Opinion polls say a majority of Brazilians want Rousseff and Temer impeached.

Some of the protesters Sunday called for new elections, a mechanism that is not in Brazil's electoral law at the moment.

Speaking near Temer's residence, homeless movement leader Guilherme Boulos said, "Mr. Temer's street is under siege by the Brazilian people and there will be no break until he is out."

"We will camp out as long as we need. This might be a fancy neighborhood, but now it will be all ours," Boulos told supporters over a speaker.

Temer has faced daily protests in Brazil's main cities since he took office. Artists, intellectuals and politicians both left-leaning and moderate have also rejected him acting as president, not only for their opposition to Rousseff's impeachment but also for Temer's naming of an all white-male Cabinet that is trying implement more conservative policies.

Protesters who have occupied a federal government building in Rio for a week has staged daily concerts against Temer and his administration. Among those that appeared are Grammy award winner Caetano Veloso and "City of God" actor and singer Seu Jorge. Neither are supporters of Rousseff's Worker's Party.

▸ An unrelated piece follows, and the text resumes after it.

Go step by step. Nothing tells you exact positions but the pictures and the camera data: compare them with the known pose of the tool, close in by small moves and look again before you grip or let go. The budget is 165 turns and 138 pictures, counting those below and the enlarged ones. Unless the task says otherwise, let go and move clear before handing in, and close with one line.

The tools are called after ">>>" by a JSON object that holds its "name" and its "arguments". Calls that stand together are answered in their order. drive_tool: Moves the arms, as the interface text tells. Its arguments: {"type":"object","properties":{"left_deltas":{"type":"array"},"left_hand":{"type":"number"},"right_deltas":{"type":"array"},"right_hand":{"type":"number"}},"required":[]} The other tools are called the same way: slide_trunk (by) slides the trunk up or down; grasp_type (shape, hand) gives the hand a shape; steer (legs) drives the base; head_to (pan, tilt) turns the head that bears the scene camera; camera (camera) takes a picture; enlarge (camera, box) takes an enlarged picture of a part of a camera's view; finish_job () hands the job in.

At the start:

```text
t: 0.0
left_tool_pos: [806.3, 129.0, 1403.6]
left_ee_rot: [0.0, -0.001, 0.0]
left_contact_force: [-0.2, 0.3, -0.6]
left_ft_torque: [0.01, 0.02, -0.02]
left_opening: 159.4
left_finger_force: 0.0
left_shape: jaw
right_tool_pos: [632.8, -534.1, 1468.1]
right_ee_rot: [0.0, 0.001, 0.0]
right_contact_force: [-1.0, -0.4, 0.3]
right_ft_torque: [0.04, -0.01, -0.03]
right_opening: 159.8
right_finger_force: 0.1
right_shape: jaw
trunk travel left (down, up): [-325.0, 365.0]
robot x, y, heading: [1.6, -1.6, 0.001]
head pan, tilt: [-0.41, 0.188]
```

São Paulo also saw protests by artists in concerts organized this weekend by the administration of Mayor Fernando Haddad, a Rousseff ally. Even when singers did not call for Temer's resignation, those in the audience did.

Even before Temer took office, a poll said 58 percent of Brazilians wanted him impeached, too. A Supreme Court justice has ruled Temer could face impeachment proceedings for signing decrees of the same kind as those that led to the impeachment proceedings against Rousseff, but that decision has yet to be ratified by a full court session.

Some of the protests against Temer were called by artists angered by his decision to fold the Culture Ministry into the Education Ministry under the control of a conservative politician with no experience in either area. On Saturday, Temer's administration announced he would re-establish the Culture Ministry, but critics said they would keep the pressure on him.